Although Cadman 'respects' the parishes' decision to opt out of the Canadian Church and operate under the authority of an Anglican Archbishop in Rwanda, he said there is no legal precedent for the congregations to take control of church property since they were asked in July by the diocese to find somewhere else to worship.

The two activist priests are more than a dozen in southwestern BC who have grown furious over the past few years as Vancouver-area Bishop Michael Ingham and a majority of members in his diocese began favouring rites to bless committed homosexual relationships.

Cadman, legal advisor to Ingham, says he has not seen a single case in North America in the past five years in which a congregation that has broken away from the Roman Catholic, Eastern Orthodox or Episcopal churches has been able to take its property with it.
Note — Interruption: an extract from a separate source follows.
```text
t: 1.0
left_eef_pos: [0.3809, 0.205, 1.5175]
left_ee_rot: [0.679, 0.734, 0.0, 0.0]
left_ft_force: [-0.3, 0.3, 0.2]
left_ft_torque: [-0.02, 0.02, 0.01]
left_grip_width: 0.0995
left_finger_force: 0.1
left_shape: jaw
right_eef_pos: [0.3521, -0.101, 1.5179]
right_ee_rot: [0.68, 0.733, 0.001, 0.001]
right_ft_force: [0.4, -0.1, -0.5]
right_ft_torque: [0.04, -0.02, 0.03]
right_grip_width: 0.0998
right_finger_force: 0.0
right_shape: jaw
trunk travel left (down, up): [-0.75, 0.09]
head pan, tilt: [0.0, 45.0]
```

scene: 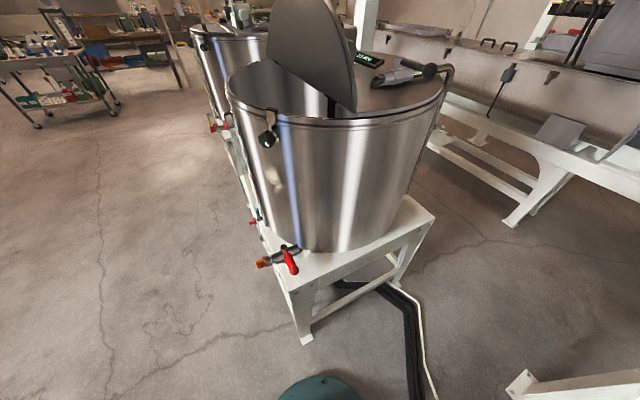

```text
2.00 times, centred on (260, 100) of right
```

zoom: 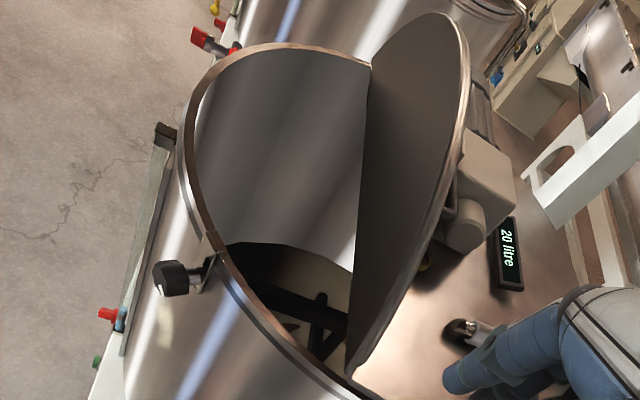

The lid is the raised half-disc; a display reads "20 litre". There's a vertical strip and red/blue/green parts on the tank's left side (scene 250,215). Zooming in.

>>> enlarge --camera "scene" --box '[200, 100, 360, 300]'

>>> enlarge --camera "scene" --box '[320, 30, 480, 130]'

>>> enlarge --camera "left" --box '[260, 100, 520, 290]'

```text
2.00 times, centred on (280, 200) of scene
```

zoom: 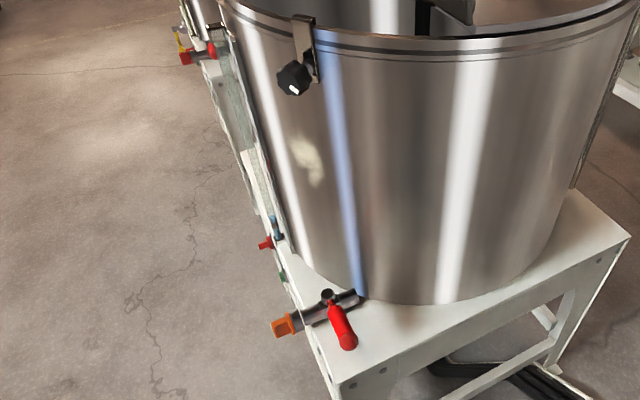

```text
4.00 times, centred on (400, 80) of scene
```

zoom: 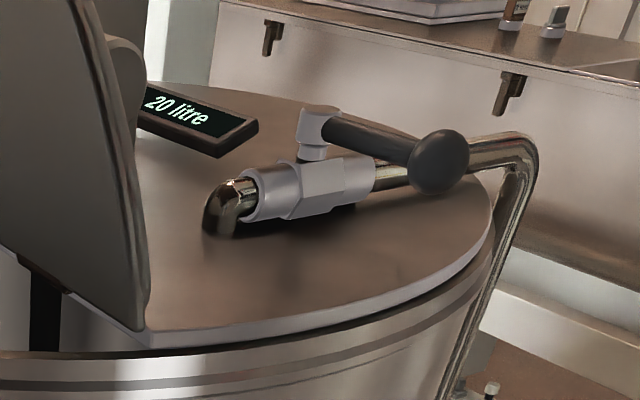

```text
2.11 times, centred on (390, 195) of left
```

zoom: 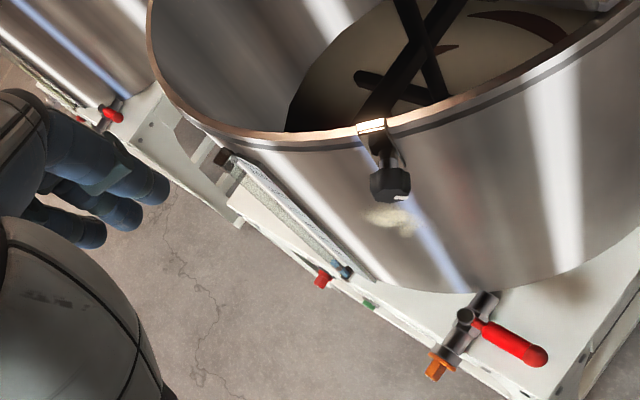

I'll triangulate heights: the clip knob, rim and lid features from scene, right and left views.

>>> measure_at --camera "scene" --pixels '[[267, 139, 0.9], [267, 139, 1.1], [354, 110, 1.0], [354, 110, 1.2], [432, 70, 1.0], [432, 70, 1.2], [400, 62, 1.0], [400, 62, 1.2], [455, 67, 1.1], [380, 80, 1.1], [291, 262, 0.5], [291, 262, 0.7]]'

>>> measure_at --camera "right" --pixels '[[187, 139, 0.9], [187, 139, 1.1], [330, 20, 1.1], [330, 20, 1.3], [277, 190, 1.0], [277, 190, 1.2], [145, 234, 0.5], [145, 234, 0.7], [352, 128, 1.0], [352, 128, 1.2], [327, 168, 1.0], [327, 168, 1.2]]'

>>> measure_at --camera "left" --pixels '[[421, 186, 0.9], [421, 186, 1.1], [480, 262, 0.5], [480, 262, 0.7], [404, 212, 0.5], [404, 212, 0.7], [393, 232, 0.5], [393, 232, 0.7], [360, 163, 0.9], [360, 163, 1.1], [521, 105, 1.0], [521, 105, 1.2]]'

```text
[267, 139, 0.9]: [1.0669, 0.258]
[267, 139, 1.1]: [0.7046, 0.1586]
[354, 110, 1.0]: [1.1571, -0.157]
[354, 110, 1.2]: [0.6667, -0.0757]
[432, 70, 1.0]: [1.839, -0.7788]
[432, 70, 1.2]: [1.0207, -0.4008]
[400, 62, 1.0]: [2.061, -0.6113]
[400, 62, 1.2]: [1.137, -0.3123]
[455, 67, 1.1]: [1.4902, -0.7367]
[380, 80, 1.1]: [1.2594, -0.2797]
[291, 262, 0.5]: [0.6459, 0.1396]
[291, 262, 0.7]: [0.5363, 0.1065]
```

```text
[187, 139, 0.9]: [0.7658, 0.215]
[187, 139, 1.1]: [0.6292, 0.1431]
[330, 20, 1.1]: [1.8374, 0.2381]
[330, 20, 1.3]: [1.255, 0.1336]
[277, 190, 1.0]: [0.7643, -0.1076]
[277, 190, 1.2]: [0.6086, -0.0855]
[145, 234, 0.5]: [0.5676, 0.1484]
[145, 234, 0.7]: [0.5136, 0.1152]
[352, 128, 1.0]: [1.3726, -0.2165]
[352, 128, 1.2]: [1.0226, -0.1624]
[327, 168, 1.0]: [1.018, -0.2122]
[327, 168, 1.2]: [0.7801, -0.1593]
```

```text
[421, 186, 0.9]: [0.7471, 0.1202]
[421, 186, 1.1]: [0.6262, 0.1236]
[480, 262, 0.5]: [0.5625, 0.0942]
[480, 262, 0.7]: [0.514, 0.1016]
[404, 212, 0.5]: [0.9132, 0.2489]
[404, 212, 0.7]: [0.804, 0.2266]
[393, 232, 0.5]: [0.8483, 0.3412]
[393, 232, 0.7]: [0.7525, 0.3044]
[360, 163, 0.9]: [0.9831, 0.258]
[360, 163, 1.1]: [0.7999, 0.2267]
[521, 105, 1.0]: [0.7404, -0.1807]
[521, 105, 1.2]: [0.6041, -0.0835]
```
Mayo and Hird were among at least four BC priests who recently joined their congregations in leaving the Anglican Church of Canada, whose governing body, at the urging of Ingham and others, passed a controversial motion in June "affirming the integrity and sanctity of committed adult same-sex relationships."

On Thursday, Mayo condemned the national church as 'apostate'. He said in an interview he and like-minded Anglicans are tired of "suffering under the oppression it's foisted on us."

Hird said he believes conservative activists in BC will gain international backing for their cause from two major events scheduled in the next month.

More than 700 conservative Christian activists are gathering Tuesday in Ottawa for a conference called Anglican Essentials, where delegates will try to sway Canada's bishops to censure Ingham.

And next month, a top prelate in the 70-million-member worldwide Anglican Communion, Irish Archbishop Robin Eames, will release a report on how to hold together a church that threatens to break apart over the issue of homosexual rights.

Hird hopes Eames' panel, called the Lambeth Commission, will lead to Ingham either 'repenting' his support for same-sex blessings or being disciplined by the international Anglican Communion.